In January, Mr. Monserrate visited a senior center in Corona, in the district where he would run, and handed out cookies to dozens of older guests. He denied that he was actively campaigning, saying in an interview that he was there in his “capacity as district leader.” He said that he would formally decide whether to run within a few weeks.

Mr. Monserrate’s lasting popularity with some voters is especially striking given his rejection by the state’s most powerful Democrats, including Gov. Andrew M. Cuomo and Mayor Bill de Blasio. Asked about Mr. Monserrate’s potential 2020 campaign, Mr. de Blasio called him a “vampire.”

Still, in a possible sign of Mr. Monserrate’s deep support among some voters, some elected officials in the area where he might run have chosen to stay silent. Of the six Assembly members from Queens whose districts border Mr. Aubry’s, all but Ms. Simotas declined to comment or did not respond to requests for comment.

Senator Jessica Ramos, whose district includes that Assembly district, also declined; she has said in the past that voters should get to decide.

The Assembly speaker, Carl E. Heastie, said in a statement that Mr. Aubry was “undoubtedly” the best person to serve his community. Mr. Heastie did not mention Mr. Monserrate. In an email, Mr. Aubry declined to comment on Mr. Monserrate or any other potential challenger.
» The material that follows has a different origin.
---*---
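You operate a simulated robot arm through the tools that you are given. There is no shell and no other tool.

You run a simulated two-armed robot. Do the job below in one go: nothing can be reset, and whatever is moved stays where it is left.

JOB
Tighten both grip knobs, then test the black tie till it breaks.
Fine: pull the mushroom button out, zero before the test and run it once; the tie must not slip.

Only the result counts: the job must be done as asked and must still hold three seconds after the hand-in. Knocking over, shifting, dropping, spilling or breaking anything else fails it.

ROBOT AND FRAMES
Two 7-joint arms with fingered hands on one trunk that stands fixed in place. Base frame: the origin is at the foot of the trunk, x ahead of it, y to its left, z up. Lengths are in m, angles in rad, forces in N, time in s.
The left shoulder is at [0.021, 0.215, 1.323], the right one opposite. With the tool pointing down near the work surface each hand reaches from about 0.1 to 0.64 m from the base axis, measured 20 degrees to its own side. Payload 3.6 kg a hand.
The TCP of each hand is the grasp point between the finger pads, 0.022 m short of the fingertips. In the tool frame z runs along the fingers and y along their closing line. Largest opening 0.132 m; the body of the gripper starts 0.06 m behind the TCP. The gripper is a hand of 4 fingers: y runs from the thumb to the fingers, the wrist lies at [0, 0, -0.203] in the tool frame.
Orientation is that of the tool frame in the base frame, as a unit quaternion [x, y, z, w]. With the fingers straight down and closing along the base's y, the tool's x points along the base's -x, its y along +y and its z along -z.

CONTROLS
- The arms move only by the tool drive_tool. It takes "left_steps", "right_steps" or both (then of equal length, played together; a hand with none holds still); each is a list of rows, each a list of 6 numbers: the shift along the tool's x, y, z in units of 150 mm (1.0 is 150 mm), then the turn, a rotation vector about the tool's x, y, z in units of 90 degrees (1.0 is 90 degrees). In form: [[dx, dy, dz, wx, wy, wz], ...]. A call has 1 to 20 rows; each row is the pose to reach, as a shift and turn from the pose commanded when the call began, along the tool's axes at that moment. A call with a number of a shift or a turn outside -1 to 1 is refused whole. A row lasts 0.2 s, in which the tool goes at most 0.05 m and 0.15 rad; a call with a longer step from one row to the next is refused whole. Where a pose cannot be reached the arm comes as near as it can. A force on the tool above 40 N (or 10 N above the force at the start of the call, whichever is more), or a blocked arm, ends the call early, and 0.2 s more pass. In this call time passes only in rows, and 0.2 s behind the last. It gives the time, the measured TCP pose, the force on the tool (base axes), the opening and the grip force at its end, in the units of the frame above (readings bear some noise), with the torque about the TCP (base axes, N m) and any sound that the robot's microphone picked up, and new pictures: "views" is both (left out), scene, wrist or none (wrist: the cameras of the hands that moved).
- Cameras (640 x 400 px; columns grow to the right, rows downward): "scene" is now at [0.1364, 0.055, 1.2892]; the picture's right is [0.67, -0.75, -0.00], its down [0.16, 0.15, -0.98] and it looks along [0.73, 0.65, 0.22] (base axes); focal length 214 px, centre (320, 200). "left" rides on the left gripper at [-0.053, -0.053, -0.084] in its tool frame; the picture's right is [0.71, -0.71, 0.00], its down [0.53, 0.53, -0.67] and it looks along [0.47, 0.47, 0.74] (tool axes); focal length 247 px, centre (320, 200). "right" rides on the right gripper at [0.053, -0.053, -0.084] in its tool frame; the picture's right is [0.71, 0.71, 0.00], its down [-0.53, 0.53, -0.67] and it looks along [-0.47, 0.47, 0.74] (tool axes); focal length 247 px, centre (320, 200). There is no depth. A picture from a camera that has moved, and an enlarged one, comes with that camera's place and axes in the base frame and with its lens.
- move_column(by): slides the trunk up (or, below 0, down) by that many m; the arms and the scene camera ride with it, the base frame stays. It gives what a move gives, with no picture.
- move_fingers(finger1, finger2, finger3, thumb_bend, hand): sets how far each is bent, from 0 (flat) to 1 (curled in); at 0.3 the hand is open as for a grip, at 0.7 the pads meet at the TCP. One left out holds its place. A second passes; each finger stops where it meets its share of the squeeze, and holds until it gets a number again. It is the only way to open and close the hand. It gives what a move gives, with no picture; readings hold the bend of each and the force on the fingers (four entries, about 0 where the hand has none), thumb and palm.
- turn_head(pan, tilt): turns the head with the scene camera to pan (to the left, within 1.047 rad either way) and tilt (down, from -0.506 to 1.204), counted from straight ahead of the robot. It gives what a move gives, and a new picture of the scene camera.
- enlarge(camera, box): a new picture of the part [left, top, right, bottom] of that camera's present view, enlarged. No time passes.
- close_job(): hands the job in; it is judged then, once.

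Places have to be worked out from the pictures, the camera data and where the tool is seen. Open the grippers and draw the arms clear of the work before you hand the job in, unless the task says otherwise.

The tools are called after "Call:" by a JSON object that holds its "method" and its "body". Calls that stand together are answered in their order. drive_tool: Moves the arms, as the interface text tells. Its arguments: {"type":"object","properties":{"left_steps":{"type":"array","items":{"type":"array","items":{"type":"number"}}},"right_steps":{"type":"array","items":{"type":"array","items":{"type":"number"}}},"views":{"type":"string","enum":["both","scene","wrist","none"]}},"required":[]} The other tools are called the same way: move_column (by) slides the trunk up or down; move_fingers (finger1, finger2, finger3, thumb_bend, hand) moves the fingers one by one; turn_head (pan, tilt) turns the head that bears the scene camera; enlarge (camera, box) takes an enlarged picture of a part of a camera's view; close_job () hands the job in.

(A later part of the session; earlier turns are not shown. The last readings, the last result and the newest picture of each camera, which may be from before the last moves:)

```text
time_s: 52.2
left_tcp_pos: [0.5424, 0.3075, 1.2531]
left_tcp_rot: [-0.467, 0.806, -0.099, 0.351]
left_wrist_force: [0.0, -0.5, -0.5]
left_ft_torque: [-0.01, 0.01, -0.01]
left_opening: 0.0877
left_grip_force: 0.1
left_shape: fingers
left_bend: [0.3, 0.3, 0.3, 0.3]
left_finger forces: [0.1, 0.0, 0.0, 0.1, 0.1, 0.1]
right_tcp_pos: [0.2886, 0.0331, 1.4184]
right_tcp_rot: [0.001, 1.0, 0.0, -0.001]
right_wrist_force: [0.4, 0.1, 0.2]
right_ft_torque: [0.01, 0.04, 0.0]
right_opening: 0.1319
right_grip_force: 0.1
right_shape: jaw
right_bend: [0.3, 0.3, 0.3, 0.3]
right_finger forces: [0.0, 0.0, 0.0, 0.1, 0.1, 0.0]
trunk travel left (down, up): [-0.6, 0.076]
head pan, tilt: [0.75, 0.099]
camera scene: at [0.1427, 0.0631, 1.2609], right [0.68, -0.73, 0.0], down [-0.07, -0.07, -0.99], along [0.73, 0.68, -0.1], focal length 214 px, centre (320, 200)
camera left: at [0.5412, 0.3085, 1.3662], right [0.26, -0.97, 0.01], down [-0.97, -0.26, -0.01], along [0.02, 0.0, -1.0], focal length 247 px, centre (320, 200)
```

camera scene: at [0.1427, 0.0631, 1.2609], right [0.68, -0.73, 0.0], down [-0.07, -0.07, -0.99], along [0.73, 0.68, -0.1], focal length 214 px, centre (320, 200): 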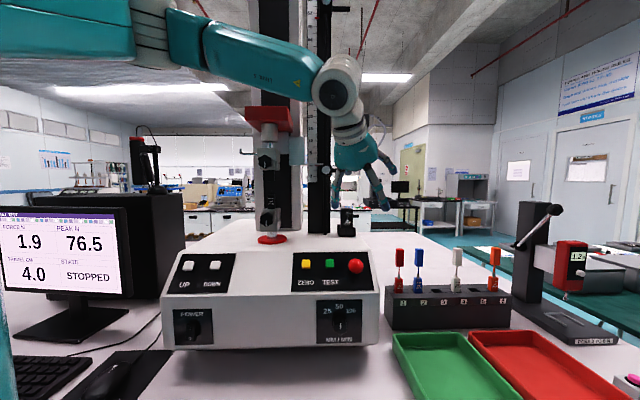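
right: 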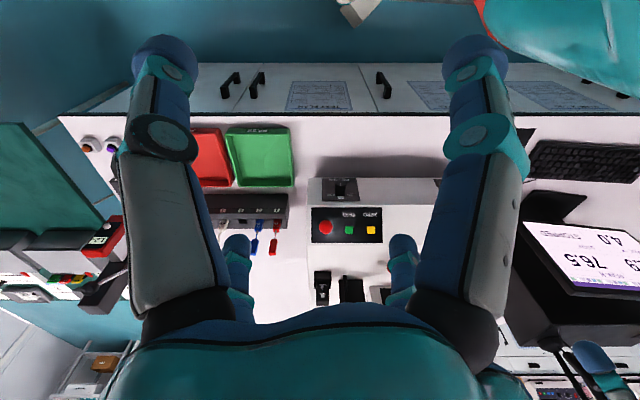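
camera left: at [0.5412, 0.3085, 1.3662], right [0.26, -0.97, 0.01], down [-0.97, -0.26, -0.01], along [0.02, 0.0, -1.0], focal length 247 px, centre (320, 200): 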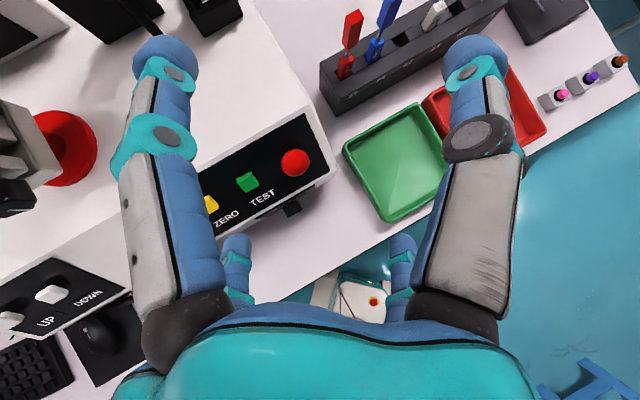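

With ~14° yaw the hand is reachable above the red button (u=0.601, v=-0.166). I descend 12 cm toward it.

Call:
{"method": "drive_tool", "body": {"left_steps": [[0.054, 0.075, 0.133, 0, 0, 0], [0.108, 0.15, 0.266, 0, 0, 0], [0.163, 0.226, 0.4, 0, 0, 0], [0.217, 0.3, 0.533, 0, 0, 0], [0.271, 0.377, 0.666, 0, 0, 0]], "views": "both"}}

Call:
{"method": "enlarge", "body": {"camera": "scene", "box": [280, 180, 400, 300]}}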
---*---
Mr. Monserrate dismissed the high-profile criticisms.

“I’m glad that they don’t live in the district and they can’t vote,” he said. “People in government are not really in tune and believe that their reactionary voice, the reactionary voice of condemnation, should rule the day.”
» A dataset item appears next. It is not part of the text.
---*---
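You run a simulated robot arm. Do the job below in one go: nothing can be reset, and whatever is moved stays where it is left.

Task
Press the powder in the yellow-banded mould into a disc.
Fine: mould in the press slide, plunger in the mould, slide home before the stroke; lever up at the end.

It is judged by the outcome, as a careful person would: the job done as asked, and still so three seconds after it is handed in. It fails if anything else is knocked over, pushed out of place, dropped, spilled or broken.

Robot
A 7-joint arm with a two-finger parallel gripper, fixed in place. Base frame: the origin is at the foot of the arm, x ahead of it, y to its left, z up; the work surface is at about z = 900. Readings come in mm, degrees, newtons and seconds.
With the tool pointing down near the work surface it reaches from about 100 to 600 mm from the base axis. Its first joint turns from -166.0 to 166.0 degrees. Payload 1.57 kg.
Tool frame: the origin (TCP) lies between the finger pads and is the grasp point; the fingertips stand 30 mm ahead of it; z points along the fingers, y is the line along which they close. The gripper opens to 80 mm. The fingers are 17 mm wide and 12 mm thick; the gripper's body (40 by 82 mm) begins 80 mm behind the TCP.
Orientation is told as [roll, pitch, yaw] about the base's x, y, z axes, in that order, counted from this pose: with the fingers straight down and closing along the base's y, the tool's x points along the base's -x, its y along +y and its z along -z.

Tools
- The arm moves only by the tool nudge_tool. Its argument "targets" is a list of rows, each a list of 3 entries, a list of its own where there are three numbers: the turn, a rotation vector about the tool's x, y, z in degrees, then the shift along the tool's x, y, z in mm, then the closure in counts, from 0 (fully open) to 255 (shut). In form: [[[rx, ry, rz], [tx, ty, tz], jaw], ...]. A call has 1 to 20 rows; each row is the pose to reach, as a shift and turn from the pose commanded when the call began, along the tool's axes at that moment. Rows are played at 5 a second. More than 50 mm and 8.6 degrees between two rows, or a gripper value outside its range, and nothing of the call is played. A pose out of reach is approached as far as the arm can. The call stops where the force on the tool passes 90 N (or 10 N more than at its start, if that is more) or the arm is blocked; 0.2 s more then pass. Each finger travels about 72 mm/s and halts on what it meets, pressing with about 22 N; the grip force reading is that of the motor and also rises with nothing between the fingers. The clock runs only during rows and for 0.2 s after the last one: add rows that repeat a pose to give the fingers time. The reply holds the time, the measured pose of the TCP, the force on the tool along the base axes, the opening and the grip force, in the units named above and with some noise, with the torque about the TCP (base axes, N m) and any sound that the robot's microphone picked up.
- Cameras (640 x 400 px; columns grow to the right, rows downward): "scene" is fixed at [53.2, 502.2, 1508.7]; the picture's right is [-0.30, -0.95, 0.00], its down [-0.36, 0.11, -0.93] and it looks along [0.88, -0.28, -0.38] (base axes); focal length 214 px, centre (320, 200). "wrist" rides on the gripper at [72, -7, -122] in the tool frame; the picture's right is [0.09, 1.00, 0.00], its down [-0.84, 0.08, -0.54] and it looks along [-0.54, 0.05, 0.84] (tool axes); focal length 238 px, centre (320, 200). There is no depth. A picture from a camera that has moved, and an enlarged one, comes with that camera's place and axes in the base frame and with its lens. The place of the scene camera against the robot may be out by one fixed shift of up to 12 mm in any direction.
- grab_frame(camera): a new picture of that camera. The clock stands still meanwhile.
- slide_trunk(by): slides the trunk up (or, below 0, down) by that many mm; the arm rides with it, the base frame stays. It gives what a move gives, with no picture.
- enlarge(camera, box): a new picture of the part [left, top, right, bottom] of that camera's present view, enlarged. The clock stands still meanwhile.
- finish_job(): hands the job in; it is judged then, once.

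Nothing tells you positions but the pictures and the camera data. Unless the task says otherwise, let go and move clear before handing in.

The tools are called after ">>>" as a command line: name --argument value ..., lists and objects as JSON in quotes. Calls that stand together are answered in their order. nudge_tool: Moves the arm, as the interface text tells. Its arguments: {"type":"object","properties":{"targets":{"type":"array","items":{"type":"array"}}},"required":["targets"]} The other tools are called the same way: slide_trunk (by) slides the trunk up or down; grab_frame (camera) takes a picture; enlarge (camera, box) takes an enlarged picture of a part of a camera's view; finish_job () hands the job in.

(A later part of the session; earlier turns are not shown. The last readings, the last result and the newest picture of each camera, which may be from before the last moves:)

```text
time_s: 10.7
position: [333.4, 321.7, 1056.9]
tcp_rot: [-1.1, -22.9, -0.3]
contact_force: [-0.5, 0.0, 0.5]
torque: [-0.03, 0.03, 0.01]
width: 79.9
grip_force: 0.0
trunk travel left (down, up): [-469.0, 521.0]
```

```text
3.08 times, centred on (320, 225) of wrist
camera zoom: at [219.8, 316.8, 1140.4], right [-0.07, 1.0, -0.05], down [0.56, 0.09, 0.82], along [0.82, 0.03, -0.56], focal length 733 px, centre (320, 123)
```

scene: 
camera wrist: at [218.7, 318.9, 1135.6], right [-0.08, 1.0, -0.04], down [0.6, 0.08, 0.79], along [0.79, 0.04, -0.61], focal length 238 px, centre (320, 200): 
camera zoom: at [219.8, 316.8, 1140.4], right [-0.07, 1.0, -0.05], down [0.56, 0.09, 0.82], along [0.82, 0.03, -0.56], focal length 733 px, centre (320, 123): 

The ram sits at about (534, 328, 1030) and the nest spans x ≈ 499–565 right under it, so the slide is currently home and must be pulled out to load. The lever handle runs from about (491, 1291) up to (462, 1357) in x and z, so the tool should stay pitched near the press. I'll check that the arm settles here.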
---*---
Mr. Monserrate’s supporters pointed to the demographics of the district, which includes East Elmhurst and Corona and has a growing Hispanic population. Mr. Monserrate, who is Hispanic, leads an influential Democratic club there; Mr. Aubry is black.

Further fueling Mr. Monserrate’s support is a history of distrust toward the local political establishment, and deep cynicism about political and legal processes, some people said.

Virginia Ramos Rios, an activist who served as campaign manager for Representative Alexandria Ocasio-Cortez in 2018, said that when she was courting support for Ms. Ocasio-Cortez, some voters called Mr. Monserrate the only politician they trusted.

“Especially with the Spanish-speaking, they’d be like, ‘Whenever I’ve had an issue, the only elected official I’ve ever had actually do something and help me was Hiram Monserrate,’” Ms. Ramos Rios said.

Bertha Lewis, the president of the Black Institute and a prominent civil rights activist, said that corruption was so endemic to New York politics that Mr. Monserrate, after serving time in prison, had actually demonstrated more accountability than most public officials.

Asked whether she would prefer someone who had not committed crimes in the first place, she scoffed. “They just haven’t gotten caught,” she said.

Still, others dismissed the idea that Mr. Monserrate had changed as a result of his prison stint. Court records show that he had repaid just $8,400 of more than $79,000 in restitution ordered by the judge in 2012 for stealing public funds. Mr. Monserrate said he planned to finish repaying the restitution in the coming weeks.

Cecilia Gastón, the former executive director of Violence Intervention Program, an organization that helps Latina victims of domestic violence, said that even if Mr. Monserrate paid his debt in full, he still would not have earned back the right to hold office.

“I cannot accept that the only candidate that we have to represent Latinos in Albany,” she said, “is somebody that is a domestic violence abuser and somebody that has been in jail for theft.”